The elimination of discrete pagination in favor of a continuous scroll in web design can be read as the naturalization or invisibilization of the gaps between different pieces of content. Instead of clearly differentiating one from another, the scroll presents us with a single temporal image. That is, an image in motion, a moving picture. If figurative still images are two dimensional representations that, through the calculated placement of elements, open a window to a third dimension, the positioning of images in the scroll reveals not depth, but movement and an according flow of time. Early 20th century avant-garde movements, like post-impressionism, cubism, and futurism, considered time as a fourth dimension that revealed the conventionality of the invisible perspective space structuring our vision.

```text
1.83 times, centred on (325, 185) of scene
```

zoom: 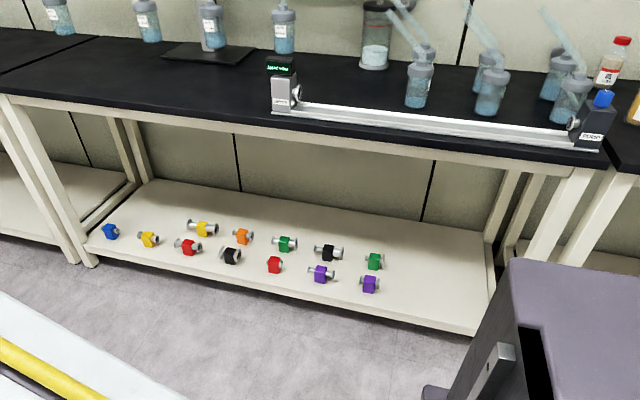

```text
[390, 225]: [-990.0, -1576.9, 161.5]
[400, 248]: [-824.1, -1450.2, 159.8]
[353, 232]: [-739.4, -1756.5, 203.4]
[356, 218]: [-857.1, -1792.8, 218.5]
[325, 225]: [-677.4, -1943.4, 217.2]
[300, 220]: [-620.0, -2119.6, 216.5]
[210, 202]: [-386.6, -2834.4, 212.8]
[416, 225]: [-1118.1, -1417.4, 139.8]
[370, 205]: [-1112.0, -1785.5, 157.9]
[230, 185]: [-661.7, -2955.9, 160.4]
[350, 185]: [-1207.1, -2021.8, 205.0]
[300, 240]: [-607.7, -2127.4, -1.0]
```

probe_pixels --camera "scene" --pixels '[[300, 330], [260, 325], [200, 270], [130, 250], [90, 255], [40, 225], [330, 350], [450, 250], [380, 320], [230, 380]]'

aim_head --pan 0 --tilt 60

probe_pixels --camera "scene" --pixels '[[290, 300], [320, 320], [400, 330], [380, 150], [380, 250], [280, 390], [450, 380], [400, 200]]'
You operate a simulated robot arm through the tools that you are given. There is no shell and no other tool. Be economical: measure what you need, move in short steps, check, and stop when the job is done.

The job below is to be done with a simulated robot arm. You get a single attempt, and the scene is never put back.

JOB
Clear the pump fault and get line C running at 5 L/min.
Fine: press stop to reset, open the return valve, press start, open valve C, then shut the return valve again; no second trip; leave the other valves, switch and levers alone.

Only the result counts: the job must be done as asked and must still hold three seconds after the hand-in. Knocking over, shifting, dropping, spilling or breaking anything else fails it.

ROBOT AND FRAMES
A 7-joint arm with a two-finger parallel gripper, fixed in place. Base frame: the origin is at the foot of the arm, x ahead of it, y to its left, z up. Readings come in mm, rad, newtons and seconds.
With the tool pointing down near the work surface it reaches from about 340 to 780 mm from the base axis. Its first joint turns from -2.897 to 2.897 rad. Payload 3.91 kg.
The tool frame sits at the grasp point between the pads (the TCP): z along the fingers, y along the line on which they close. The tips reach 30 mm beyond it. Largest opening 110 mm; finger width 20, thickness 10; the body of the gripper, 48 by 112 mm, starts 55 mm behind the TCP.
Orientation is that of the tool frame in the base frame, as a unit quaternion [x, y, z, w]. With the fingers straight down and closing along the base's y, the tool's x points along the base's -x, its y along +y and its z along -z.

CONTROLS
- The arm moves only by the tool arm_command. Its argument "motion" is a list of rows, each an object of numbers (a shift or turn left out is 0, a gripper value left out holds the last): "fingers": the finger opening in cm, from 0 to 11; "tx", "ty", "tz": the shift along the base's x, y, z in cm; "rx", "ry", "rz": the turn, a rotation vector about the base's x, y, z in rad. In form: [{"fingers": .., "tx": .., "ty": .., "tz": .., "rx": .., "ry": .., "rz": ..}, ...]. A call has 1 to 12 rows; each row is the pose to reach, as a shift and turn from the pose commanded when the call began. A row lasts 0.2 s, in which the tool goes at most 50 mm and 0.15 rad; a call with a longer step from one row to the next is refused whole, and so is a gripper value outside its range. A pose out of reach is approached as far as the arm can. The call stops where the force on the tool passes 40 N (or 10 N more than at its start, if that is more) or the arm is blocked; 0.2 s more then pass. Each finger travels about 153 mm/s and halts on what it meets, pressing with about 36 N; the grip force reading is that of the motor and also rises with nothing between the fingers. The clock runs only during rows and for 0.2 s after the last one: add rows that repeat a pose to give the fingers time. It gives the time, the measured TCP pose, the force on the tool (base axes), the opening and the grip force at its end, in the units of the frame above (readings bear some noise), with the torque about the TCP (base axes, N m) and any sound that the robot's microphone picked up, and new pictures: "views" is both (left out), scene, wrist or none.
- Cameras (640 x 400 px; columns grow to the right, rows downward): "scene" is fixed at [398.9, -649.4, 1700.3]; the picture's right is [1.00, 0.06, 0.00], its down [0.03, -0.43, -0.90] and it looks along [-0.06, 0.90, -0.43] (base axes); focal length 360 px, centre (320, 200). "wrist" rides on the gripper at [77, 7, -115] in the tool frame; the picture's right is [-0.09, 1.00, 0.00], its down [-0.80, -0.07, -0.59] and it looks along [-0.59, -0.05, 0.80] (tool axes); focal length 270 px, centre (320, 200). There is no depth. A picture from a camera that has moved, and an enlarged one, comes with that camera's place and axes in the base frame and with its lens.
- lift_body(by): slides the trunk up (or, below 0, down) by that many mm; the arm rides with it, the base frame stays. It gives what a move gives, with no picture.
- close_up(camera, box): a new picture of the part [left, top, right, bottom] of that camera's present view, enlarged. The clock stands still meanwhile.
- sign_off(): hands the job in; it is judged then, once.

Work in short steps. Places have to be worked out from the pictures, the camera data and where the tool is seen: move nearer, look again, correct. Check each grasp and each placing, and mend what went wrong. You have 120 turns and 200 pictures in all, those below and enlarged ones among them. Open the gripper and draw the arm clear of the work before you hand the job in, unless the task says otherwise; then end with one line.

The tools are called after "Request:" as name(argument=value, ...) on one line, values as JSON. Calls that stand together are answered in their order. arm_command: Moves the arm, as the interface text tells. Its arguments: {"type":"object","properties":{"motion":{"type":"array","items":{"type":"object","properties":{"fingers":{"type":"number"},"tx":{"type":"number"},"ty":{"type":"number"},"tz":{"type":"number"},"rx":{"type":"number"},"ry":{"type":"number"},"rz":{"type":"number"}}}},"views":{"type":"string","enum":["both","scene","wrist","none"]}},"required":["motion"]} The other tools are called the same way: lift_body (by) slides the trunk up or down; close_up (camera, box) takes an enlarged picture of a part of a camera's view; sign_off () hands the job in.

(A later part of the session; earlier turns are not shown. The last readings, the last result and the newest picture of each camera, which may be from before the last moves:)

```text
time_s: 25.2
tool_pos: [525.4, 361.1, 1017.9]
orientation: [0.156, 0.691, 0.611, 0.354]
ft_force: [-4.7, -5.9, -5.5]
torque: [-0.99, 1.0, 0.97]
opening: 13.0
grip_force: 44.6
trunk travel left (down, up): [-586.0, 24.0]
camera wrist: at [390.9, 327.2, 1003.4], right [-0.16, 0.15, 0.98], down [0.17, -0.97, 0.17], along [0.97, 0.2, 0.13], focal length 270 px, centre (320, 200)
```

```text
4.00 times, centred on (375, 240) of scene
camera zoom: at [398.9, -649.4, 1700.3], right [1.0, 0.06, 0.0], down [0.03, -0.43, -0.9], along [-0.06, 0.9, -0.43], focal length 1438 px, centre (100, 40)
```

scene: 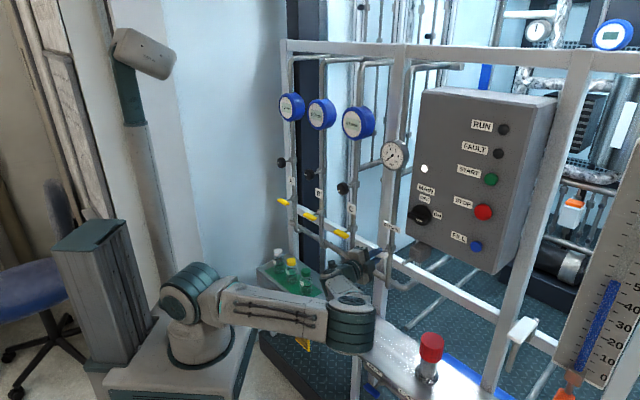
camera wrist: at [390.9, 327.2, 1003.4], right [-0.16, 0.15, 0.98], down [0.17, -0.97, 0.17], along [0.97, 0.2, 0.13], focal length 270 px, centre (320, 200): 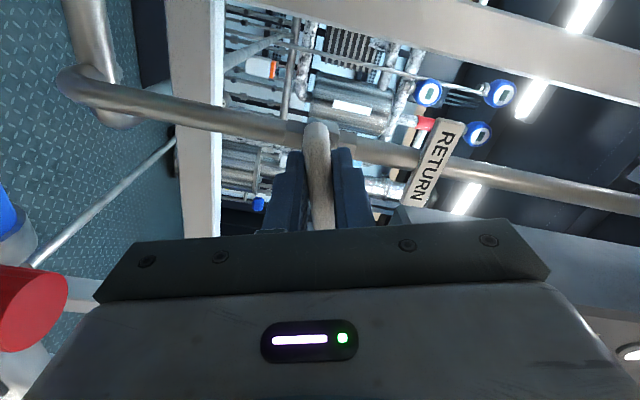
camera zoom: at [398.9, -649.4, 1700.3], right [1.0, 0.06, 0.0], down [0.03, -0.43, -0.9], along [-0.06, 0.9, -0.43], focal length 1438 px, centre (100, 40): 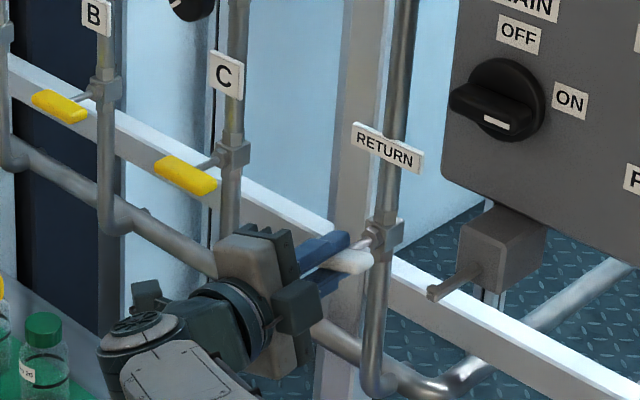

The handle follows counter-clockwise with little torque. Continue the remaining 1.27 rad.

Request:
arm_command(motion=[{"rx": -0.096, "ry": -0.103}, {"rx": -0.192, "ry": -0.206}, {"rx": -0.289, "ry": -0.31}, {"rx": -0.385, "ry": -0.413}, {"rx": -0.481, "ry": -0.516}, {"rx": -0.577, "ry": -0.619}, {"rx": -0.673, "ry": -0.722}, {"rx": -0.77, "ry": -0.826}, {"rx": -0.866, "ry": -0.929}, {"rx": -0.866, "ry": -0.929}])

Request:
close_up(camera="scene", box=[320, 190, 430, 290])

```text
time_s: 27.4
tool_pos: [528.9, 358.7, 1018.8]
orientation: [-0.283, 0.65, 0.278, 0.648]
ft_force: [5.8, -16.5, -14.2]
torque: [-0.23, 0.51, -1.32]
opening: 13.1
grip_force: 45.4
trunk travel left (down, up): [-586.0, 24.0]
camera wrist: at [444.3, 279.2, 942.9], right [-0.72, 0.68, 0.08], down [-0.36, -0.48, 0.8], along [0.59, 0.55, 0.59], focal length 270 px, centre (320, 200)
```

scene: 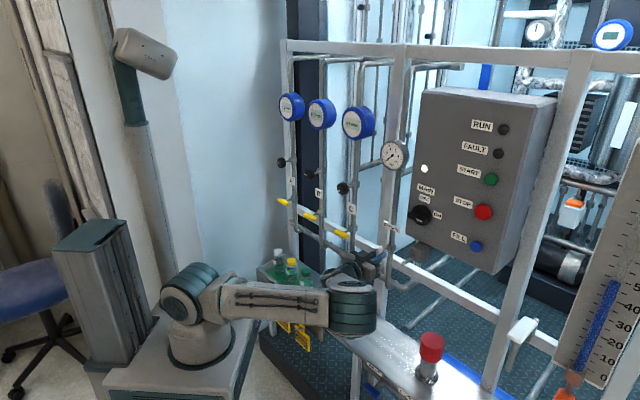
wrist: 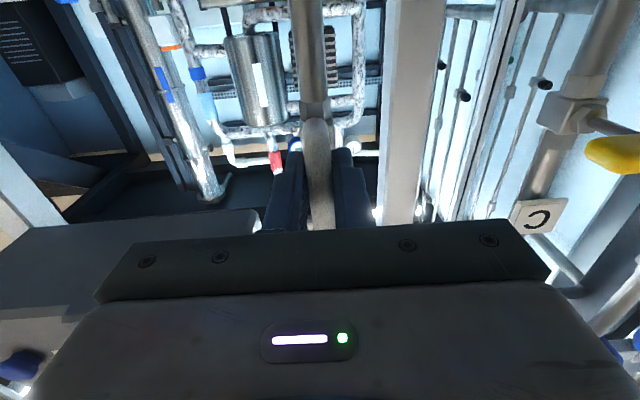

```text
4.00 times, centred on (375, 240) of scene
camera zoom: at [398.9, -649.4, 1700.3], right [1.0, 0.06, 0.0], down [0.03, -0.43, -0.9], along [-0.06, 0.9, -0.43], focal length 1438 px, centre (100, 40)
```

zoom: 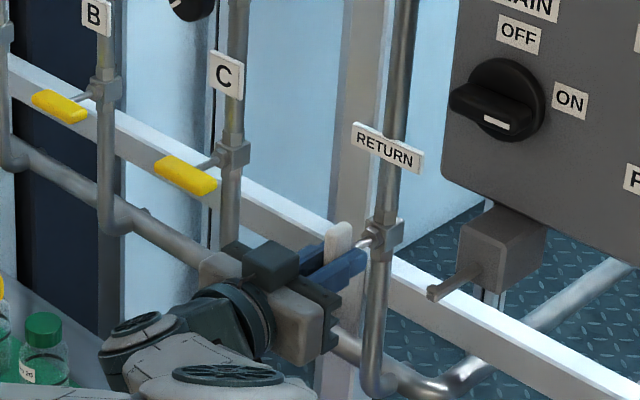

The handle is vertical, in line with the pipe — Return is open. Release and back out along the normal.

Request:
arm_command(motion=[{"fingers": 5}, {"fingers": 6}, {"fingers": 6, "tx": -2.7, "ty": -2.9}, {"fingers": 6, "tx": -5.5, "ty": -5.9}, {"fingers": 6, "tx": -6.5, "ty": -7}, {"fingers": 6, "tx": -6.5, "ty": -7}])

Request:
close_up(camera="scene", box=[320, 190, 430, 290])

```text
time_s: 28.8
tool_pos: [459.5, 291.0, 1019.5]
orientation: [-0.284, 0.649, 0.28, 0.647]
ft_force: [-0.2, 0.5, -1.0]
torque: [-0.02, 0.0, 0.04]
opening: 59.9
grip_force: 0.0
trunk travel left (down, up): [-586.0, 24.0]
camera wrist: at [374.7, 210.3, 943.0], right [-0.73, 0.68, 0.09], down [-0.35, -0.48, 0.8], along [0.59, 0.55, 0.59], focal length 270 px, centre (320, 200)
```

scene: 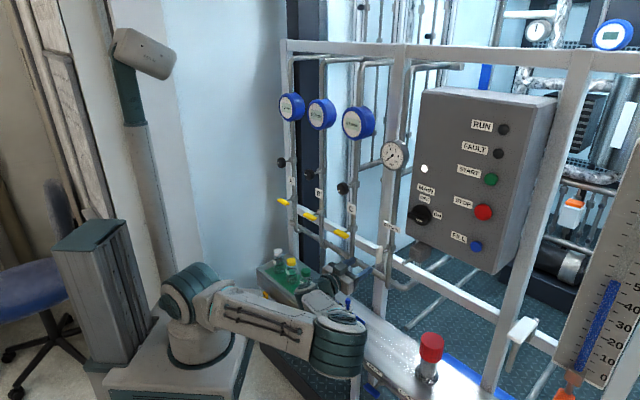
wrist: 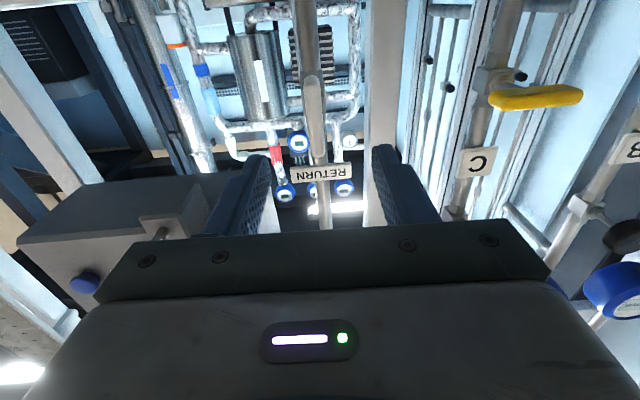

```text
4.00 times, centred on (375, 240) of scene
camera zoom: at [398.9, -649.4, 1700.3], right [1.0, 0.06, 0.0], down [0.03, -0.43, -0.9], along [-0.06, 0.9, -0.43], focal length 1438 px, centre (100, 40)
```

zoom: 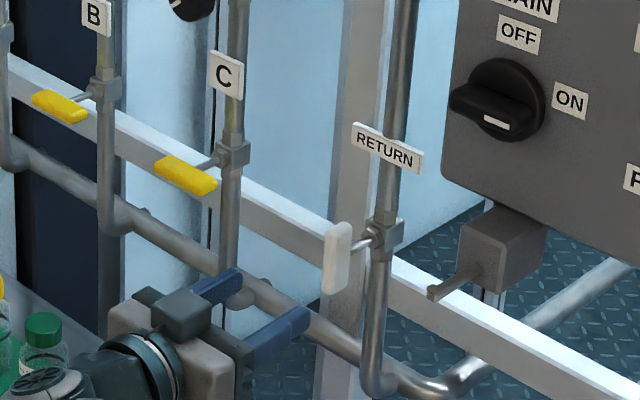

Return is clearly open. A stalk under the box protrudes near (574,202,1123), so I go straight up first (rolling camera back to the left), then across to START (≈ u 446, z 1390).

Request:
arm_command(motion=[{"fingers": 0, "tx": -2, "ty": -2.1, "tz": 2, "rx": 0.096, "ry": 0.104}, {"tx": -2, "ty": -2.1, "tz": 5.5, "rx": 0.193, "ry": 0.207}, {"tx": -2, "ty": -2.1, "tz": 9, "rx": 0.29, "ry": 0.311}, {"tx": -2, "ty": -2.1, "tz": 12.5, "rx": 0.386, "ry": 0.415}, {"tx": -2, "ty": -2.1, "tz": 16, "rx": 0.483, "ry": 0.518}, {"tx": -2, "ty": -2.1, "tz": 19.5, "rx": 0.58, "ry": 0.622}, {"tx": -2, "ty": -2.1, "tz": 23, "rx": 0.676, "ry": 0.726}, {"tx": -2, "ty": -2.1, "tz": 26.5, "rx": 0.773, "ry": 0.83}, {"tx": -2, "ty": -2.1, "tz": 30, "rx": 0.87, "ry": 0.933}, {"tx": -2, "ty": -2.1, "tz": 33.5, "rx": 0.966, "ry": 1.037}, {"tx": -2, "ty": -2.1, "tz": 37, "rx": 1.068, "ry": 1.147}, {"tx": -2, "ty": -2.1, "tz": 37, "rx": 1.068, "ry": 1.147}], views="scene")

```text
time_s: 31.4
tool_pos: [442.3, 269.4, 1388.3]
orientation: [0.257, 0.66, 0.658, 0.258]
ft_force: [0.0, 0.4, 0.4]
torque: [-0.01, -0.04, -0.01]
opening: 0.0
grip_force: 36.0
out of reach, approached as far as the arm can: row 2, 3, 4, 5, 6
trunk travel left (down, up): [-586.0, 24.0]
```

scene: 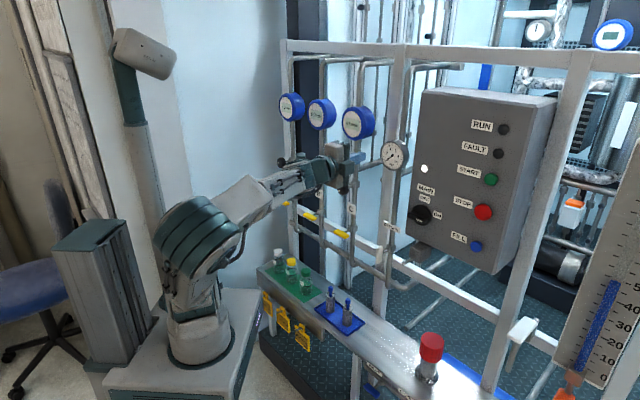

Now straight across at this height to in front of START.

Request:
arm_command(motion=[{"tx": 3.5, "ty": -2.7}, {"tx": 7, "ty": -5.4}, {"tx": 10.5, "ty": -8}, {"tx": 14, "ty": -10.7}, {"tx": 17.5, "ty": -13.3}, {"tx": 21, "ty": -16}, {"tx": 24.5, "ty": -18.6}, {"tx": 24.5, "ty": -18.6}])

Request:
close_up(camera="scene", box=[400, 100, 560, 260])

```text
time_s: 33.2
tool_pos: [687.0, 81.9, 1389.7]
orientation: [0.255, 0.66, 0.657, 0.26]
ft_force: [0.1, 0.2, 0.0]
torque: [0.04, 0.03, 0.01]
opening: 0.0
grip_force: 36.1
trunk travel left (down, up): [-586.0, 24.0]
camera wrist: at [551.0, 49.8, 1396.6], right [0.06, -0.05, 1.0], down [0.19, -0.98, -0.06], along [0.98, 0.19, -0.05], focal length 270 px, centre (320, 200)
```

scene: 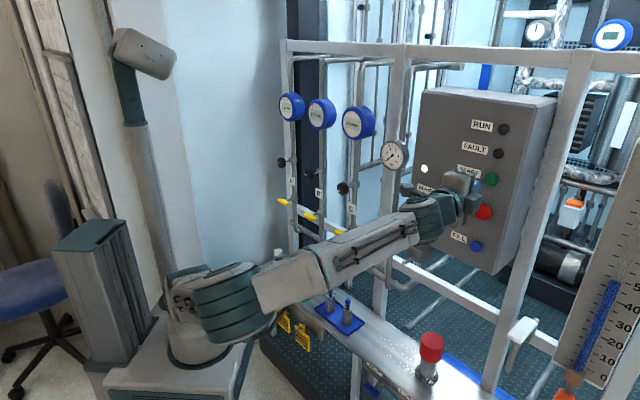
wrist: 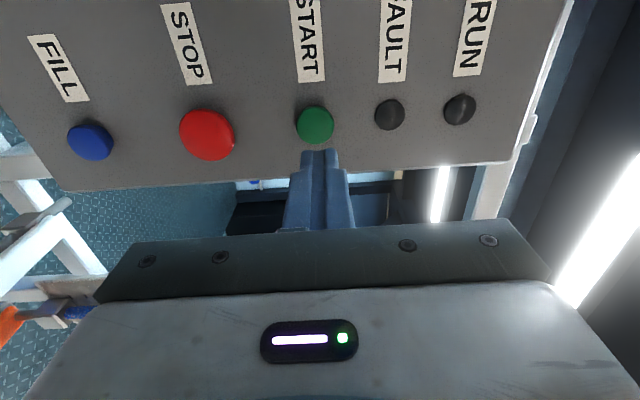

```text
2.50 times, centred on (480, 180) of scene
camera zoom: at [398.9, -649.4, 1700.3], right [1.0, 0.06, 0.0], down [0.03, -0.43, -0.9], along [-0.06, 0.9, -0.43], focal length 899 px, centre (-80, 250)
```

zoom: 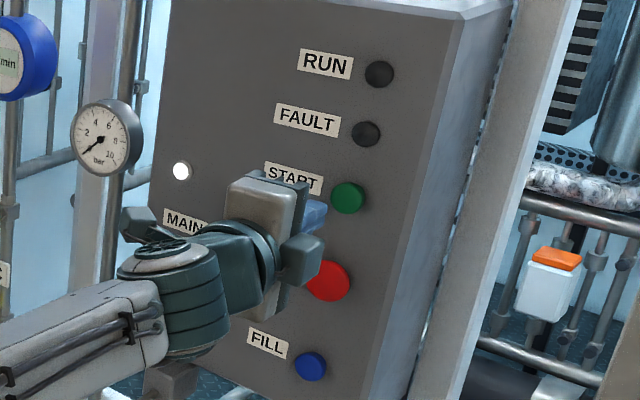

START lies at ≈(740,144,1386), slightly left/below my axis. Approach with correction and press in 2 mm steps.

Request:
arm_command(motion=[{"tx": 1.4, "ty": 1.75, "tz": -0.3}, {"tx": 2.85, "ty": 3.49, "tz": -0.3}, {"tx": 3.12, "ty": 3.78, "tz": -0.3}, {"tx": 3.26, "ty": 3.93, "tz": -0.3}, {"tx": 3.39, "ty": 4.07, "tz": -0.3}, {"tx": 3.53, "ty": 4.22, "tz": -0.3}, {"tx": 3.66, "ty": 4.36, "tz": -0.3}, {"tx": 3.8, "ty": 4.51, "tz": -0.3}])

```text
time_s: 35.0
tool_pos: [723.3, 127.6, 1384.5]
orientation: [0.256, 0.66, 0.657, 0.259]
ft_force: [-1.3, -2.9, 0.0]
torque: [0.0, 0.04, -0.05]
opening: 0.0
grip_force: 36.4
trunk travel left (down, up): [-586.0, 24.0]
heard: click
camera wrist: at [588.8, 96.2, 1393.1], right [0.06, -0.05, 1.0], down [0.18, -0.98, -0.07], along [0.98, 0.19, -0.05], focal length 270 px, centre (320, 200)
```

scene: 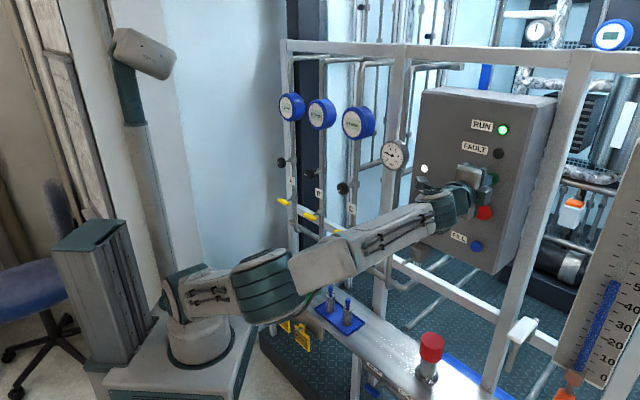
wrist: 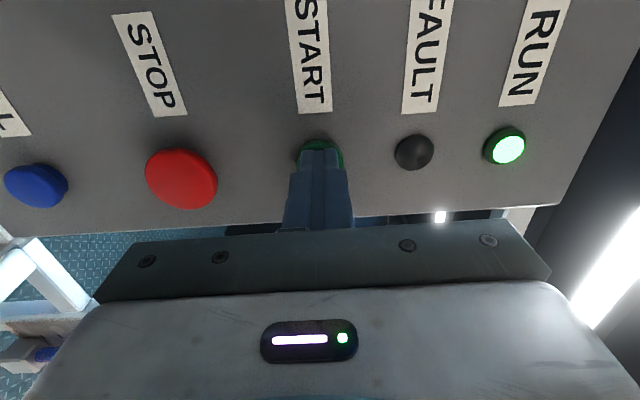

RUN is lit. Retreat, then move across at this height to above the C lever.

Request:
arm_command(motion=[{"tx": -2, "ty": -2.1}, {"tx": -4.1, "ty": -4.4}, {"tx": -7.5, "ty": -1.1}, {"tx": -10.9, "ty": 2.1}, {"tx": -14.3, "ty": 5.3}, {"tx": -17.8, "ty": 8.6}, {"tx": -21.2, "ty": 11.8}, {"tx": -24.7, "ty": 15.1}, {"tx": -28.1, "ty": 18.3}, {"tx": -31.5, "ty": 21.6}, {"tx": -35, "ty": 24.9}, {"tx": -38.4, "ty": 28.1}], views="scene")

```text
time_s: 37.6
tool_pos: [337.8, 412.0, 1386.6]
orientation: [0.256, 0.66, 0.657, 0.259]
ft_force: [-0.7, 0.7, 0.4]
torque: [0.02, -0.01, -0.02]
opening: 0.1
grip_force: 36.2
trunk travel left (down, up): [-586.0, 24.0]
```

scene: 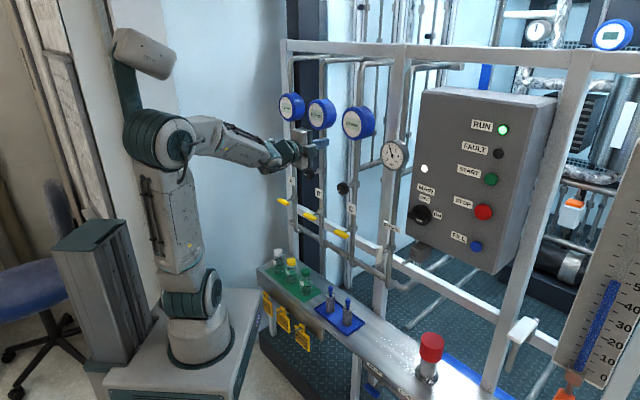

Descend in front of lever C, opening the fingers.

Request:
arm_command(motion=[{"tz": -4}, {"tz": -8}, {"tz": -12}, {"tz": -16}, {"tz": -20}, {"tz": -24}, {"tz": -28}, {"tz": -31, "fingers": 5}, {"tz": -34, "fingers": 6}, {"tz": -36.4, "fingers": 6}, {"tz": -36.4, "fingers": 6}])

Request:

In this sense, the scroll or the moving image is akin to text and analytical thought: it critically tackles the delusive synthesis of perspective. It’s an iconoclastic image; one that doesn’t show us space as fully constituted, but in the process of becoming. And yet, the scroll is experienced all-at-once, not like a train of distinct words, but as a stream that sucks you in with its overflow of sensorial stimuli.
Like all images, moving images are images made up of other images. But unlike linear perspective images, semantically organized through a vanishing point, moving images acquire meaning through the cut. Breaking down physical spaces into fragmentary frames, moving images set out to represent time. The relevant space for the cinematic image isn’t the ideal space of perspective, but the regular space within and between each frame in a celluloid film. That is, a standardized distance designed so interpretative machines merge adjacent frames in a strip of film into a single moving image. Film projectors are devices for the automation of interpretation tuned to transform space into a particular conception of time (and mind) as a stream. The scrolling film inside the projector has a preestablished order and speed of audiovisual stimuli that does not require the intervention of the spectator. A necessary concession to the machine in order for photography to access the long sought-after 4th dimension of time; a flow until then reserved to audition. The critical dismantlement of illusory space gave way to an image of time as a mechanical flow that, taking note from linear perspective, did not represent it through visual cues, but trough an out-of-sight infrastructure of movement.